--- start Source ---

Glades Education Foundation receives $15,000 grant

FORT MYERS, Fla. (May 2, 2016) – The Southwest Florida Community Foundation, a FutureMakers Coalition partner along with Lumina Foundation, has awarded the Glades Education Foundation a $15,000 grant.

The grant will be used to support the Glades Education Foundation’s AVID About Success mentoring program to increase the number of students receiving mentoring and skill advancement for academic success.

AVID, which stands for Advancement Via Individual Determination, is a research-based program that brings strategies and curriculum to classrooms to prepare students, grades 6 through 12, for success in middle and high school.

According to Glades Education Foundation’s Executive Director Laura Perry, the foundation plans to establish the program in grades 7 through 9 in the initial startup year at Moore Haven Middle-Senior High School and grades 6 through 8 in West Glades School, while Pemayetv Emahakv Charter Middle School will be a planning site.

--- end Source ---
--- start Stored records ---

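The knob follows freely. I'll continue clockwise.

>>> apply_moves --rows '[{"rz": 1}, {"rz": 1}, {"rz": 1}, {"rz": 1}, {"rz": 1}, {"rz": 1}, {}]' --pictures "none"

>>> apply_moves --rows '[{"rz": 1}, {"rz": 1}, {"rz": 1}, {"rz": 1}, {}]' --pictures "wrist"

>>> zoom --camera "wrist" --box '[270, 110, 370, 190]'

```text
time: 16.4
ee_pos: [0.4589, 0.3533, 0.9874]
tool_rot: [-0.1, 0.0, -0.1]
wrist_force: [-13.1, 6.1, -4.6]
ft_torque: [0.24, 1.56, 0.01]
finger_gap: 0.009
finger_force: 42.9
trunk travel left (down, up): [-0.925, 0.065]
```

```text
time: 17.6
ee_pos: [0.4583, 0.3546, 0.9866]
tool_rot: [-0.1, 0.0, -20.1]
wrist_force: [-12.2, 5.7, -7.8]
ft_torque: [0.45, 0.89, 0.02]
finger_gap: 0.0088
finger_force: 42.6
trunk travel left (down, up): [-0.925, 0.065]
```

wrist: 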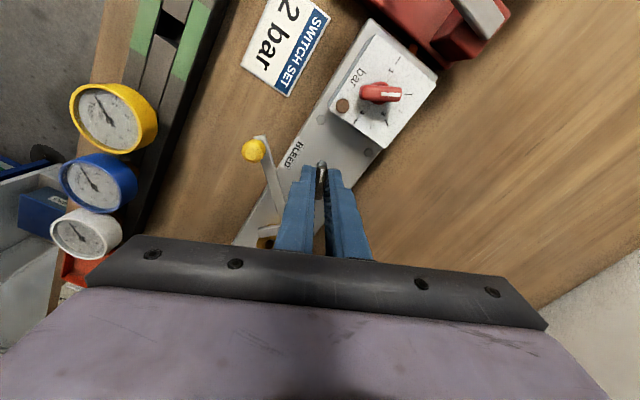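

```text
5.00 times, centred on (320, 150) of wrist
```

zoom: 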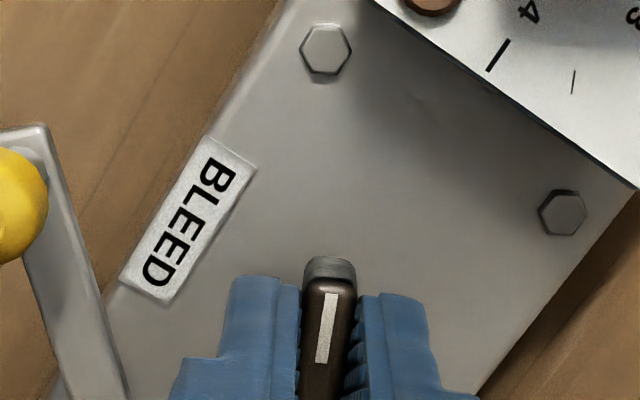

--- end Stored records ---
--- start Stored records ---

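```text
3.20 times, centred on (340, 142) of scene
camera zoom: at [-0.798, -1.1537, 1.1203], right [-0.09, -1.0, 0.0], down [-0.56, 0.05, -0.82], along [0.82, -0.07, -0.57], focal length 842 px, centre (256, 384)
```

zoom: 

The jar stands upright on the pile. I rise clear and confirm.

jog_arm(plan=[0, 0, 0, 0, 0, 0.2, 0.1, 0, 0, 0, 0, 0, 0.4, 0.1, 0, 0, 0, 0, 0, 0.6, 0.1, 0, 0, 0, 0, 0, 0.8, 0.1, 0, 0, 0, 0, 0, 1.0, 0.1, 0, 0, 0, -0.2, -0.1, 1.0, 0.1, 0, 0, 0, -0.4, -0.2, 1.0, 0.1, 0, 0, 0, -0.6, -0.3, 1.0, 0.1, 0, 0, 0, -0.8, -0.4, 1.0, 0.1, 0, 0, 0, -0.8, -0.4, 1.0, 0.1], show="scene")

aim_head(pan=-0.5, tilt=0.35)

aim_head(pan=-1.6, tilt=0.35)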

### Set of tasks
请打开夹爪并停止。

--- end Stored records ---

### Set of tasks
a) Please copy out the portion of the source from "According to Glades" to "a planning site." without changes.
b) I need the source continued from the place where it stops.

### The results
a)
According to Glades Education Foundation’s Executive Director Laura Perry, the foundation plans to establish the program in grades 7 through 9 in the initial startup year at Moore Haven Middle-Senior High School and grades 6 through 8 in West Glades School, while Pemayetv Emahakv Charter Middle School will be a planning site.

b)
“We expect to see improved enrollment in school mentoring programs within Glades County middle and high schools resulting in improved teacher-student relationships, peer support, increased knowledge of personal achievement strategies, increased knowledge of important study and test-taking skills, and increased inquiry and communication skills,” said Perry. “We also hope to see an increase in the number of first-generation students matched with mentors.”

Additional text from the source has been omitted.